Processed with VSCO with nc preset

Ada suatu hal yang saya rasakan setiap bertemu langsung dengan para musisi indie yang memulai karier mereka dari kamar tidur sebelum beralih ke panggung. Di video musik atau foto pers, mereka umumnya memancarkan aura effortlessly cool yang membuat mereka bersinar dan menjadi objek afeksi bagi anak-anak keren lainnya. Namun, ketika bertemu langsung, terlebih sebelum mereka tampil di atas panggung, umumnya mereka memiliki pembawaan yang approachable dan cenderung kikuk atau pemalu. In endearing way, tentu saja.

Begitu juga yang saya rasakan saat bertemu Amelia Murray atau yang lebih dikenal dengan nama Fazerdaze, beberapa jam sebelum gig perdananya di Jakarta yang berlangsung di Rossi Musik Fatmawati, tanggal 21 Oktober lalu dan dipromotori oleh Studiorama, Six Thirty Recordings, dan noisewhore.

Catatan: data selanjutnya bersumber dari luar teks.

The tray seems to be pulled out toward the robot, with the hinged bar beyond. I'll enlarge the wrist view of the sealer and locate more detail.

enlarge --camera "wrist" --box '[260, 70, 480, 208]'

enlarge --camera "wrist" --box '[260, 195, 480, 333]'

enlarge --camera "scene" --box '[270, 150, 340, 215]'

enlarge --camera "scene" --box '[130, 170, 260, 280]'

Impresi pertama saya, gadis berusia 24 tahun ini bahkan terlihat lebih stunning in real life dengan paras dan postur yang terlihat seperti model Jepang. Wajahnya bersih dari riasan dan memang agak terlihat lelah akibat jadwal tur padat yang telah berlangsung sekitar 6 minggu di mana ia telah tampil di Eropa, Jepang, dan Asia Tenggara, tapi dengan ramah ia menunjukkan senyum semanis gula saat berkenalan dengan saya.

Saya bisa menangkap rasa canggung dalam gestur tubuh dan caranya menjawab pertanyaan di awal interview one on one kami. Untungnya, tak butuh waktu lama sebelum pembicaraan kami menjadi lebih cair dan relaks, khususnya ketika berbicara soal musik. “Lumayan nervous sebetulnya, karena gig Jakarta ini menjadi gig dengan penjualan tiket paling cepat habis dalam tur kali ini. Saya nervous karena saya ingin tampil sebaik mungkin agar penonton bisa menikmatinya dan tidak merasa rugi telah menghabiskan waktu, energi, dan uang mereka untuk menonton saya di atas panggung,” ungkapnya dalam bahasa Inggris beraksen Selandia Baru.

Memulai karier musiknya sebagai bedroom musician. Amelia mengaku masih sering takjub kalau melihat banyak orang datang ke show-nya dan bahkan ikut menyanyikan lirik yang ia tulis di kamar tidurnya di Auckland, Selandia Baru. Begitupun saat ia melihat animo fans Indonesia yang tinggi untuk konsernya. Tiket yang dibanderol seharga Rp250.000 habis terjual dalam waktu dua hari dan meskipun waktu itu jam masih menunjukkan pukul 4 sore yang artinya masih beberapa jam lagi sebelum venue dibuka dan dimulai dengan penampilan dua band lokal, Sharesprings dan Grrrl Gang, sebagai opening act, beberapa fans sudah hadir dan sabar menunggu di sekitar Rossi.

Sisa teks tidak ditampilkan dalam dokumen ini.